Pandemi COVID-19 mempercepat pergeseran ini. Guru yang dulu menggunakan balok angka kini dituntut menguasai PowerPoint, Canva, GeoGebra, atau platform pembelajaran daring. Dunia pendidikan memasuki fase yang oleh banyak ahli disebut sebagai “konstruktivisme digital”, sebuah bentuk baru dari pandangan konstruktivis yang menekankan peran teknologi dalam membangun pengetahuan. Untuk melihat apakah media digital ini mampu menggantikan media konkret secara utuh ataukah hanya sebagai pelengkap, kita perlu melihat dari segi filsafat pendidikan dan mengkaji penelitian yang sudah ada.
Filsafat Pendidikan Kontemporer dan Paradigma Belajar
Pertama, Jean Piaget dan Jerome Bruner berpandangan pada konstruktivisme klasik, yang beranggapan bahwa anak membangun pengetahuannya secara aktif melalui pengalaman nyata.
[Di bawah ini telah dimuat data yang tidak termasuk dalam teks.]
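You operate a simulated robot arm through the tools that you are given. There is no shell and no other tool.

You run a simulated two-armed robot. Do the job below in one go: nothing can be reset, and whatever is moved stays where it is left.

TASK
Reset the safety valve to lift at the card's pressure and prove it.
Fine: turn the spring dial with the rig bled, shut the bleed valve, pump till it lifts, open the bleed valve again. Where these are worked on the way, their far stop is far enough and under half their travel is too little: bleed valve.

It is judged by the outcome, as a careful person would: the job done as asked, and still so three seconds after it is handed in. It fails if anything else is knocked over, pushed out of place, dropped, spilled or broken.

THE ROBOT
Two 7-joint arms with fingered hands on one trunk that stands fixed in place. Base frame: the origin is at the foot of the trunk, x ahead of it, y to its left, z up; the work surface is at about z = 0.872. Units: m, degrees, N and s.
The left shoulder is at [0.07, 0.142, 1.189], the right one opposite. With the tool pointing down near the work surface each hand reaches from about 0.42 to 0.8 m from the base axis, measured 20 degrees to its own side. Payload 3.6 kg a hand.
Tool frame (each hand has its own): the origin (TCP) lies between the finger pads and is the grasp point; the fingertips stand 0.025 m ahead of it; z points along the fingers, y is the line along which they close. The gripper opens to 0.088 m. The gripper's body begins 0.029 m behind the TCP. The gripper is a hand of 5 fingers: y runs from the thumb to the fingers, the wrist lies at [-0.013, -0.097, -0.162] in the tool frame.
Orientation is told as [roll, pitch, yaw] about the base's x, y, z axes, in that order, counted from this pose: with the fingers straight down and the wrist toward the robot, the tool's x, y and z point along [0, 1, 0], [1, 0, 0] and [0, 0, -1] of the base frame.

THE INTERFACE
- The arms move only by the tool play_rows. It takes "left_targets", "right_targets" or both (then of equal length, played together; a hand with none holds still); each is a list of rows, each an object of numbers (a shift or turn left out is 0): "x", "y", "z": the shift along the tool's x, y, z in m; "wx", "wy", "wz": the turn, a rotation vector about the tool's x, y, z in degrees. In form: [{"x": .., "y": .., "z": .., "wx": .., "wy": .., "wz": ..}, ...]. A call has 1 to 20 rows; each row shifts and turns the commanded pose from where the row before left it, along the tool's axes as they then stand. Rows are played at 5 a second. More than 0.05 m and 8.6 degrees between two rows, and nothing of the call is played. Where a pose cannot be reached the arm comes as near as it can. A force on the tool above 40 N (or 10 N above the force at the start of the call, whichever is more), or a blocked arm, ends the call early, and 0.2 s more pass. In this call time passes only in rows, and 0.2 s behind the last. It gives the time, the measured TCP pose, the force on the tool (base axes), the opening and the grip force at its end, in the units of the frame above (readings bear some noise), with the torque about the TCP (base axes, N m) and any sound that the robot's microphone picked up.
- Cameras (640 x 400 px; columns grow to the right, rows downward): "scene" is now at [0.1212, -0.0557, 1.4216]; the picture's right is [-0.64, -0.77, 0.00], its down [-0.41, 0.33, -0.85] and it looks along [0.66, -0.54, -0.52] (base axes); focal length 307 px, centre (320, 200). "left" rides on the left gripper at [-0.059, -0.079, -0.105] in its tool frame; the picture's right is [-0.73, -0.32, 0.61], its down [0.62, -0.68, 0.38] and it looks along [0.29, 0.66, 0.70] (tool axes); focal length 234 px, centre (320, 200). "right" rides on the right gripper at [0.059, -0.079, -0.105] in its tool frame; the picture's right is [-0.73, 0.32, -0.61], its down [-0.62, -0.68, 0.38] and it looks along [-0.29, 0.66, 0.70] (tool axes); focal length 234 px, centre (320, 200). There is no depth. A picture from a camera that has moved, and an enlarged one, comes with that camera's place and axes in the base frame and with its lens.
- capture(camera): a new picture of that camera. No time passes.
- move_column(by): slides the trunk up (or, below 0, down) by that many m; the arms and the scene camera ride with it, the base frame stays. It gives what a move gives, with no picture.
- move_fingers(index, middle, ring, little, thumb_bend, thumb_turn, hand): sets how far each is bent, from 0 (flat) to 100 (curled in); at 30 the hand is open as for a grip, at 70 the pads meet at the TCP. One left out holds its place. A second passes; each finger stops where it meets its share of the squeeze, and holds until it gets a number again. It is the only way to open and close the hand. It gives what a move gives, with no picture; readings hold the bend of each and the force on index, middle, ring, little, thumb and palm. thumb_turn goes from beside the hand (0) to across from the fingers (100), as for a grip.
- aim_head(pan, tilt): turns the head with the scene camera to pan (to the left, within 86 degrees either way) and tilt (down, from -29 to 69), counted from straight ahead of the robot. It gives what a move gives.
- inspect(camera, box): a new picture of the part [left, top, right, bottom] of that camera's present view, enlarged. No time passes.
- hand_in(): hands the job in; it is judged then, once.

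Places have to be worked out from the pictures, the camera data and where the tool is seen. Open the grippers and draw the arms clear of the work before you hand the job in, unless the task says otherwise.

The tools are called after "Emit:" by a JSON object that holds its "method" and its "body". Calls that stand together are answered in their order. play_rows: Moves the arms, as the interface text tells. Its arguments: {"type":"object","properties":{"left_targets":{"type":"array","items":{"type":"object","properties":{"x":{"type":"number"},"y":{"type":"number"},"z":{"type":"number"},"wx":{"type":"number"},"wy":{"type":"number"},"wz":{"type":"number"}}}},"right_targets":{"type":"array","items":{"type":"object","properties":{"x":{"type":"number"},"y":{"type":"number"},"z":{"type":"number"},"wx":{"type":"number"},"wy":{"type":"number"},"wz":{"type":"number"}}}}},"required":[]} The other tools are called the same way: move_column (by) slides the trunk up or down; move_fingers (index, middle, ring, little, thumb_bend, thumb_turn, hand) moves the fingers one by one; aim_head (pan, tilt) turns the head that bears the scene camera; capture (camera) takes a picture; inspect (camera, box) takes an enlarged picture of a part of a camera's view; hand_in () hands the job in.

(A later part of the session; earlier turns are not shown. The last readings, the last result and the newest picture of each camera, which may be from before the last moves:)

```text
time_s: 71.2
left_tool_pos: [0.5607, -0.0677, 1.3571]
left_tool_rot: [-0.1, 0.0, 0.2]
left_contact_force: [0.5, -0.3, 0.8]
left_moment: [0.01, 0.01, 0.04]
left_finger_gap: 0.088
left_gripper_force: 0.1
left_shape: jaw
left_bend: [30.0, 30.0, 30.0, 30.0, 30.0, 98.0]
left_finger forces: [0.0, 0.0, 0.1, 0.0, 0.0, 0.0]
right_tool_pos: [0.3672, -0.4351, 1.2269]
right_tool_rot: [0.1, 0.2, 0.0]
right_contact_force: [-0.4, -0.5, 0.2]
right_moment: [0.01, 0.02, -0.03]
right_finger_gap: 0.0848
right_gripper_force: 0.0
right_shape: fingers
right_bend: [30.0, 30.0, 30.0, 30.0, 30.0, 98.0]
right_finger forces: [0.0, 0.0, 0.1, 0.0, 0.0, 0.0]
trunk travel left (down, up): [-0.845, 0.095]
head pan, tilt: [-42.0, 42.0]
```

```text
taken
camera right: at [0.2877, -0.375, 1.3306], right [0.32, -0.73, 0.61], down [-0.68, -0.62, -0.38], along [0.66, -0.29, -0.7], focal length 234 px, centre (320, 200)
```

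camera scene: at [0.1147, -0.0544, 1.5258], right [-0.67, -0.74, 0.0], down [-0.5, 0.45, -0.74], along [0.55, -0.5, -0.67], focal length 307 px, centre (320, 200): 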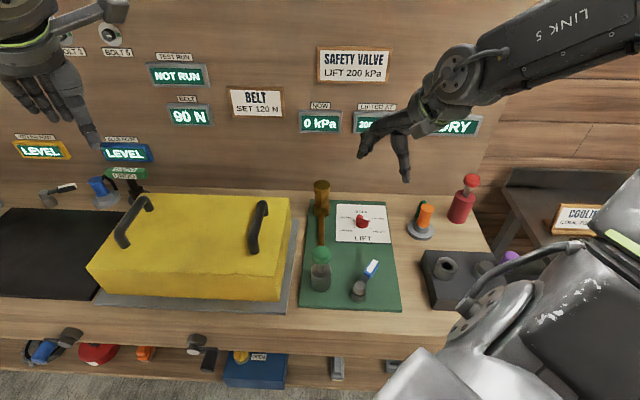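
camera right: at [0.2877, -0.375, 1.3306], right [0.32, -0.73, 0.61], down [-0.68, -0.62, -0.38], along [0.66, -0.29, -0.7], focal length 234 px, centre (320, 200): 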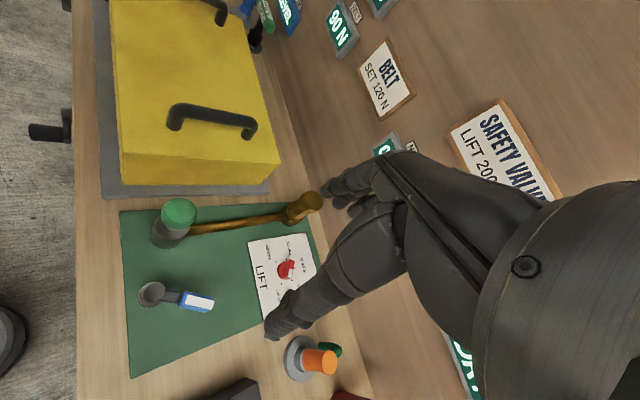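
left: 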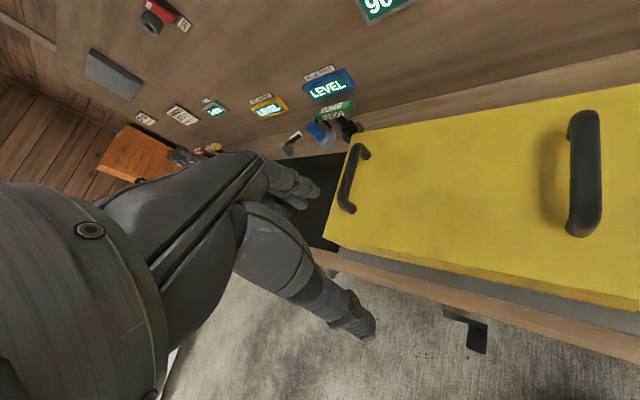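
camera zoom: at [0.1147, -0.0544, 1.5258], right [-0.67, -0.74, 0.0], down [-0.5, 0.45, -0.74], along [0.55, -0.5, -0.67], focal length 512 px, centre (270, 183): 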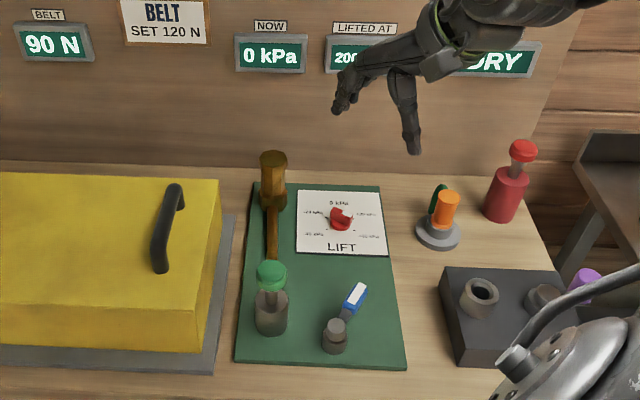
Anak SD berada pada tahap operasional konkret (7-11 tahun), artinya mereka berpikir melalui tindakan dan benda yang bisa disentuh ataupun melalui pengalaman nyata. Bruner memberikan konsep belajar yang melalui tiga tahap, yaitu enaktif (konkret), ikonik (semi konkret) dan simbolik (abstrak). Maka, penggunaan media nyata seperti balok, kelereng, atau potongan kertas sangat membantu perkembangan kognitif mereka.
Kedua, Lev Vygotsky menekankan pentingnya interaksi sosial dan alat budaya dalam belajar. Dalam konteks modern, alat budaya itu bisa berupa teknologi digital. Aplikasi pembelajaran, video interaktif, atau simulasi virtual dapat berfungsi sebagai scaffolding / dorongan yang membantu siswa untuk menjangkau pemahaman yang lebih tinggi.
Ketiga, dalam filsafat pendidikan kontemporer, pandangan humanistik dan eksistensialis yang dikembangkan oleh Paulo Freire dan Carl Rogers menekankan bahwa pendidikan harus memerdekakan dan memanusiakan. Teknologi, dalam pandangan ini, bukan tujuan, melainkan alat untuk membebaskan manusia dari keterbatasan, selama penggunaannya tetap berpihak pada kemanusiaan siswa.